A single ended amplifier keeps the waveform intact, from input to output. As usual, simpler is often better, or at least, pretty interesting.

Why single-ended amplifiers can sound so bad Most single-ended amplifiers end up having a fairly high output impedance (especially vacuum-tube SE amps). I’m not going into the technical aspects of it here. What counts is the audible result.

Loudspeakers generally have a widely varying impedance at various frequencies. An amp with a higher output impedance will deliver varying amounts of power at varying frequencies as the impedance of the speaker at those frequencies changes. Simply said, the loudspeaker you selected for its smooth frequency response no longer is so smooth.
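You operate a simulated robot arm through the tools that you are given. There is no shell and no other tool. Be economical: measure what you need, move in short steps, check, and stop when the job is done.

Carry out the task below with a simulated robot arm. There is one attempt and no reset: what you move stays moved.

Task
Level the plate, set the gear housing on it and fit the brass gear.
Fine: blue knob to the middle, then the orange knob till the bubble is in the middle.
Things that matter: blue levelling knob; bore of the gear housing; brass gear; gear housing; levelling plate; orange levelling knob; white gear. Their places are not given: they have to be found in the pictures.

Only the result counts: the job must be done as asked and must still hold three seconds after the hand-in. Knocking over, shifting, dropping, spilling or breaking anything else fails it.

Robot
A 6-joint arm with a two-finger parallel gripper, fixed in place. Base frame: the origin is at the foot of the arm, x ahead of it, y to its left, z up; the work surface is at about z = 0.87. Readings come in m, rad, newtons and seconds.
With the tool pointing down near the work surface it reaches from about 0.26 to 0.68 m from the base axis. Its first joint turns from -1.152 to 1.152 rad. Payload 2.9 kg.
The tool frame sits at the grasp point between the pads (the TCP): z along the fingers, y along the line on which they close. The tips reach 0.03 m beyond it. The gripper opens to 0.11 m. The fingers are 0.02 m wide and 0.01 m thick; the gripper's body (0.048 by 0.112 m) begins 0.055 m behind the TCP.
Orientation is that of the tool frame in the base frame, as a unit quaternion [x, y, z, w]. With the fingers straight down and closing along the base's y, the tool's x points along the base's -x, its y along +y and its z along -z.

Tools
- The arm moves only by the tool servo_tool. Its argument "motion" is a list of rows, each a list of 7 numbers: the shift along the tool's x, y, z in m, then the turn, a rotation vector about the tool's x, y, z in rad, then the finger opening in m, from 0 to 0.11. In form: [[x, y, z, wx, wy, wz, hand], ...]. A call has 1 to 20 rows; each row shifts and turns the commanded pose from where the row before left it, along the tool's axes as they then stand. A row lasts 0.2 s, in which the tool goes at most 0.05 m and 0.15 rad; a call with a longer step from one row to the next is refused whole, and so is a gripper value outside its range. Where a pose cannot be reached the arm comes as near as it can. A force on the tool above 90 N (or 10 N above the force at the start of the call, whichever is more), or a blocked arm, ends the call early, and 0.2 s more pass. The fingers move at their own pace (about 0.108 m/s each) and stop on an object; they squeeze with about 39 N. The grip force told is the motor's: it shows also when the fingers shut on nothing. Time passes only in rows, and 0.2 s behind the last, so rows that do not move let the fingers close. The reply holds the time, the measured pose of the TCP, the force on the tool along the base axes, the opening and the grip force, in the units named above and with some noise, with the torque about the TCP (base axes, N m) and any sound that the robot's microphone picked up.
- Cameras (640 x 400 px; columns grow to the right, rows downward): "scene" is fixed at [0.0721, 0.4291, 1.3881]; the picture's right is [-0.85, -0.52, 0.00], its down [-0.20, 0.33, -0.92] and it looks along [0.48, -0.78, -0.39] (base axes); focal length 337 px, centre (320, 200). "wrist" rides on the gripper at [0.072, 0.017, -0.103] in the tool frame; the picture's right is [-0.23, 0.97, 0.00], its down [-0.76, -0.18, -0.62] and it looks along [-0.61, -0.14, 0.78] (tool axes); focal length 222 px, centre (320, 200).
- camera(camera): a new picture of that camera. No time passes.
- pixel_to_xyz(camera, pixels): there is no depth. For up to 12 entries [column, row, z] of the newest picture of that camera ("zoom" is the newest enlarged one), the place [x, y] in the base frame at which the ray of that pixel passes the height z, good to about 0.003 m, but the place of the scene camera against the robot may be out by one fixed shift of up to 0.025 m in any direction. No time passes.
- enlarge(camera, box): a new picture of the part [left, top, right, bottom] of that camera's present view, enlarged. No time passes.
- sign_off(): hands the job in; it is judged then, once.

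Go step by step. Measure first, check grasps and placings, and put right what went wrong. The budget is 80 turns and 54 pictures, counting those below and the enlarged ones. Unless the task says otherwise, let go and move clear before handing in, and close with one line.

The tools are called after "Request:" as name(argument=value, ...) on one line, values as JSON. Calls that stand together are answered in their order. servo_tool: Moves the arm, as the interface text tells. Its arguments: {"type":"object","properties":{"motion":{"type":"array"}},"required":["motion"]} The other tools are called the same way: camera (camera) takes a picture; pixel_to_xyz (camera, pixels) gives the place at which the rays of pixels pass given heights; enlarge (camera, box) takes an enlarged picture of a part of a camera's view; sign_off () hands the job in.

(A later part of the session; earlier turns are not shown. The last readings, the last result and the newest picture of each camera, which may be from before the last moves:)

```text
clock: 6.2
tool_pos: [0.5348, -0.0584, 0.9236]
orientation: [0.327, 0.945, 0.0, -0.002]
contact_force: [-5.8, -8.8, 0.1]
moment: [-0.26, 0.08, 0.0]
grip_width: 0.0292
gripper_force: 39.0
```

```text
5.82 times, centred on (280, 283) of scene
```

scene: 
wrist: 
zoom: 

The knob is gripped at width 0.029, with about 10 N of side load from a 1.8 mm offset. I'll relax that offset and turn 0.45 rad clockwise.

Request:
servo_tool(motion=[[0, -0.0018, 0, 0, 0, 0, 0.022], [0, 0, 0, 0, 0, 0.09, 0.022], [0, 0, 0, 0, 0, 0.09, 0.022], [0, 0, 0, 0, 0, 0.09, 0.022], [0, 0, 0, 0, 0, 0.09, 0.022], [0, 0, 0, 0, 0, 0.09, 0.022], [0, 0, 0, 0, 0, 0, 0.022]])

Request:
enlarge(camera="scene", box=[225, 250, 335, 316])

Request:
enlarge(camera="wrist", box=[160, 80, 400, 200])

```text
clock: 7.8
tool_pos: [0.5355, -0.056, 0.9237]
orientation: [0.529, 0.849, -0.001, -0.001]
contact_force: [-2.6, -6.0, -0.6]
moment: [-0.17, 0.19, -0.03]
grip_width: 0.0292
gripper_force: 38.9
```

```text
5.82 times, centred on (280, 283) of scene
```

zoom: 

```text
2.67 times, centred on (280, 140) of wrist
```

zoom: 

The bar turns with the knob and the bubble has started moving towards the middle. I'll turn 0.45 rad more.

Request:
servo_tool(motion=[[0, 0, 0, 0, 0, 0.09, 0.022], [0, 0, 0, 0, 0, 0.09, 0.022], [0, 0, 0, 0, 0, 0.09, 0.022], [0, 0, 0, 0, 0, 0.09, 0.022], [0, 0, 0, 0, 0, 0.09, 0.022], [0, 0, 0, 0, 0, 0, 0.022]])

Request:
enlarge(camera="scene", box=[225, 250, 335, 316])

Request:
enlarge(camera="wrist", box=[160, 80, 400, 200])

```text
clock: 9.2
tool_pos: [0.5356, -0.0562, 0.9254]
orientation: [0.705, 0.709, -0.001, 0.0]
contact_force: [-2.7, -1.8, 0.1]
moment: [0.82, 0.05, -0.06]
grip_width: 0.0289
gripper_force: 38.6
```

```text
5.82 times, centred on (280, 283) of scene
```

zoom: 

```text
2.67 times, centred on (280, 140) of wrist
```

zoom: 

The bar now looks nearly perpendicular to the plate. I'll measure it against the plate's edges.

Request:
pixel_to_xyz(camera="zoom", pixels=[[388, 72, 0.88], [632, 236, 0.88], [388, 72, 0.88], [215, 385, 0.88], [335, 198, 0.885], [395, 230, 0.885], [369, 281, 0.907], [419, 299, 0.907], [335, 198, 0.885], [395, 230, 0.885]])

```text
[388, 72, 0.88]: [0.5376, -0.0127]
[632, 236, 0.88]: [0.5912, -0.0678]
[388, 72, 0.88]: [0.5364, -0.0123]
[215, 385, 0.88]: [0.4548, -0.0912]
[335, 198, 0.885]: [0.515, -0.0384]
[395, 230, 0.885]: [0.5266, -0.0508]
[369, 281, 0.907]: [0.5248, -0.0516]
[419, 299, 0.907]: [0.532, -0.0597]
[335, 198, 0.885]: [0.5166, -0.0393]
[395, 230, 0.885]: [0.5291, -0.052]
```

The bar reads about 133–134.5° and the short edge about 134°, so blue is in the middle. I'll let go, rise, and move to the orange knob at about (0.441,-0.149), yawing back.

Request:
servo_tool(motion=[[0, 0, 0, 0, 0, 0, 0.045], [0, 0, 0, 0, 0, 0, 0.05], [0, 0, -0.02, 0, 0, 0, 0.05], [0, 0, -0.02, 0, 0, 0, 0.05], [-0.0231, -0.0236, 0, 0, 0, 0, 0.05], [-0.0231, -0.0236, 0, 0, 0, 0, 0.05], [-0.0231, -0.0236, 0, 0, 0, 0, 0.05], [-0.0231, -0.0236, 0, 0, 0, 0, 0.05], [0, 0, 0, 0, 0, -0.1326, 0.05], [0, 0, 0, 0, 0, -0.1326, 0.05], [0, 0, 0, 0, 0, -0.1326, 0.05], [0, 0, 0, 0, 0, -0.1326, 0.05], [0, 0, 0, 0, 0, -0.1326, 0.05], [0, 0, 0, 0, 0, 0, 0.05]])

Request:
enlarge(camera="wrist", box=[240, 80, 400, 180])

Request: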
And if you auditioned that loudspeaker with a single-ended amp, it may still be subject to significant frequency response fluctuations if the amp is different in design than the one you heard on your speakers. The same can be said if the demo used a tube amp with one set of output taps (say, 4 ohms) and you use another, (say, 16 ohms). The overall tonal balance of the system will be shifted at various frequencies in ways that almost seem to be unpredictable.

The higher output impedance of a SE tube amplifier means that its damping factor will be lower than that of other push/pull tube amps, and considerably lower than transistor amps. Lower damping factor can generally be attributed to less bass control.

However, you may find that the directness and the intimacy of a single-ended amp outweighs the colorations of its uneven frequency response and less bass control.

I confess to having been beguiled by that sound from time-to-time when the SE amplifier was paired with an appropriate loudspeaker.